Vor genau zwei Jahren hat K. F. in der Wiener Innenstadt vier unschuldige Menschen ermordet – bevor ihn die Polizei erschoss. Die Behörden gehen von einem islamistisch motivierten Terrorakt aus. Zurück blieben dutzende Verletzte, am Körper und an der Seele.

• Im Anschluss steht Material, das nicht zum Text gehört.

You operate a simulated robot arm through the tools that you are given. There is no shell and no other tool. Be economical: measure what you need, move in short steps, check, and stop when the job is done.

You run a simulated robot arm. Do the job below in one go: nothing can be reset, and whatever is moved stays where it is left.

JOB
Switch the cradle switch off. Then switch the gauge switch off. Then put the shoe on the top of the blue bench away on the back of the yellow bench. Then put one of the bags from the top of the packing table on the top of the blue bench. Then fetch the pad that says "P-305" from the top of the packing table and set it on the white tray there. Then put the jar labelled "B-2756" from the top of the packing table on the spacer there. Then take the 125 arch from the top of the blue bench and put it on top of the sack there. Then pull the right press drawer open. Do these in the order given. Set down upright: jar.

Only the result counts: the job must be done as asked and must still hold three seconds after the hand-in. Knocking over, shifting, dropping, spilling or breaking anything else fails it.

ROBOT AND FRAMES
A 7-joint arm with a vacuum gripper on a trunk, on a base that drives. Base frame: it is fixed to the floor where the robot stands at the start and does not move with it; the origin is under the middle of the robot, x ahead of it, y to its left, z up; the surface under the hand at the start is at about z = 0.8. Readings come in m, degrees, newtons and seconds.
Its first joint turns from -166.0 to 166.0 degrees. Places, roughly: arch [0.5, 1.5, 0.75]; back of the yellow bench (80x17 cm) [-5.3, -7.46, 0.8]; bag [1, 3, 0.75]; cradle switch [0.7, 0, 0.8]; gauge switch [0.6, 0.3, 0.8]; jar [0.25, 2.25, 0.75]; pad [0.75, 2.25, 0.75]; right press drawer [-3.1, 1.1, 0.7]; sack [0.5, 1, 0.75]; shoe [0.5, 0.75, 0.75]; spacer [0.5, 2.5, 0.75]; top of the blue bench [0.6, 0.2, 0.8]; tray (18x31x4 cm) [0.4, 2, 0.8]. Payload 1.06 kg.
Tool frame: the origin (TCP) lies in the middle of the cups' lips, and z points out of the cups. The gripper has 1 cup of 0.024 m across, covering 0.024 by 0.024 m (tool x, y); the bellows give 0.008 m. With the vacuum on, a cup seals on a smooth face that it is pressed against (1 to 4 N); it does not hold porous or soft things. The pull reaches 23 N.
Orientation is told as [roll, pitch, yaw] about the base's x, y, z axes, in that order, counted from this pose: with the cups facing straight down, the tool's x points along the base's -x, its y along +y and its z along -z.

24 Personen habe ich in der Folge über ein Jahr lang vertreten. Um Schadenersatzansprüche gegen die Republik nach dem Amtshaftungsgesetz durchzusetzen. Die Grundlage: Vermutetes Fehlverhalten von Staatsorganen, vor allem im damaligen Bundesamt für Verfassungsschutz und Terrorismusbekämpfung (BVT) und dem Wiener Landesamt Verfassungsschutz (LVT), im Vorfeld der Terrorismusabwehr. Bereits kurz nach dem Anschlag forderte ich, einen Opferfonds zu dotieren. Die im Schnitt 2000 Euro aus dem Verbrechensopfergesetz waren unakzeptabel wenig. Nach langen Verhandlungen und medialem Druck wurde nach einem Jahr dieser Forderung entsprochen. Meine sieben Lektionen aus den Vorkommnissen:

Am 2. November 2020 tötete ein Attentäter in der Wiener Innenstadt vier Menschen und verletzte 23 weitere teils schwer. Mutmaßliche Unterstützer des Mannes stehen derzeit vor Gericht.
Foto: Matthias Cremer
  1. Die Regierung muss in solchen Fällen Empathie zeigen. Die Opfer waren nicht gezielt ausgewählte Individuen, sondern stehen stellvertretend für unseren Staat, unsere Gesellschaft, unsere Werte. Deshalb sind auch die obersten Staatsrepräsentanten, stellvertretend für uns alle, aufgefordert, ihnen sichtbar zur Seite zu stehen. Die wahren Leidtragenden nur in den üblichen österreichischen Antragsformular-Papierkrieg zu schicken, war beschämend.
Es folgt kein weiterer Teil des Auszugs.